The song that she hears every day, and will have to hear again and again, says: “Whether you remember or not, once there was a trust between us. Once you used to tell me, ‘You are the most beautiful woman in the world.’ Now, I don’t know whether you would recognize me or not. Perhaps you do not remember, but I still remember. I cannot forget the trust, and the words that you uttered to me. You used to say that your love was impeccable. Do you still remember? Perhaps not, but I remember – not in its totality, of course. Time has done much harm.
“I am a dilapidated palace, but if you look, look minutely, I am still the same. I still remember the trust and your words. That trust that once existed between us, is it still in your memory or not? I don’t know about you but I still remember.”
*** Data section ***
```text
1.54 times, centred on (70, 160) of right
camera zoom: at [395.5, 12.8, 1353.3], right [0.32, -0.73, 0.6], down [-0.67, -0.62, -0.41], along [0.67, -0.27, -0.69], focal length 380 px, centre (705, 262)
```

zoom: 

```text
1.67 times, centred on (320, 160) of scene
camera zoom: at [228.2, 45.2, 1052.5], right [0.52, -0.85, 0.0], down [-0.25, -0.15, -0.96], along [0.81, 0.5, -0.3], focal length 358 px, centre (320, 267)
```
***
Why do I go on playing the song of Noorjahan? It is a kind of drilling. Not drilling of your teeth, although if you continue drilling long enough it will get to your teeth too, but drilling into her the beauty of a language. I know it will be difficult for her to understand or appreciate it.
In my sleep when I speak to Gudia, I again speak in Hindi because I know her unconscious is still not English. She was only in England for a few years. Before that she was in India, and now she is again in India. I have been trying to efface all that lies between these two. Of this later, when the time comes….
Today I was going to say something about Jainism. Look at the madness of this man! Yes, I can jump from one peak to another without any bridge between. But you have to tolerate a madman. You have fallen in love. It is your responsibility, I am not responsible for it.
Jainism is the most ascetic religion in the world, or in other words the most masochistic and sadistic. Jaina monks torture themselves so much that one wonders if they are insane. They are not. They are businessmen, and the followers of the Jaina monks are all businessmen. It is strange, the whole Jaina community consists only of businessmen – but not really strange because the religion itself is basically motivated for profit in the other world. The Jaina tortures himself in order to gain something in the other world which he knows he cannot attain in this.
I must have been about four or five years old when I saw the first naked Jaina monk being invited into my grandmother’s house. I could not resist laughing. My grandfather told me, “Keep quiet! I know you are a nuisance. I can forgive you when you are a pain in the neck to the neighbors, but I cannot forgive you if you try to be mischievous with my guru. He is my master; he initiated me into the inner secrets of religion.”
I said, “I am not concerned about the inner secrets. I am concerned about the outer secrets that he is showing so clearly. Why is he naked? Can’t he at least wear short pants?”
Even my grandfather laughed. He said, “You don’t understand.”
I said, “Okay, I will ask him myself.” I then asked my grandmother, “Can I ask a few questions to this utterly insane man who comes naked in front of ladies and gentlemen?”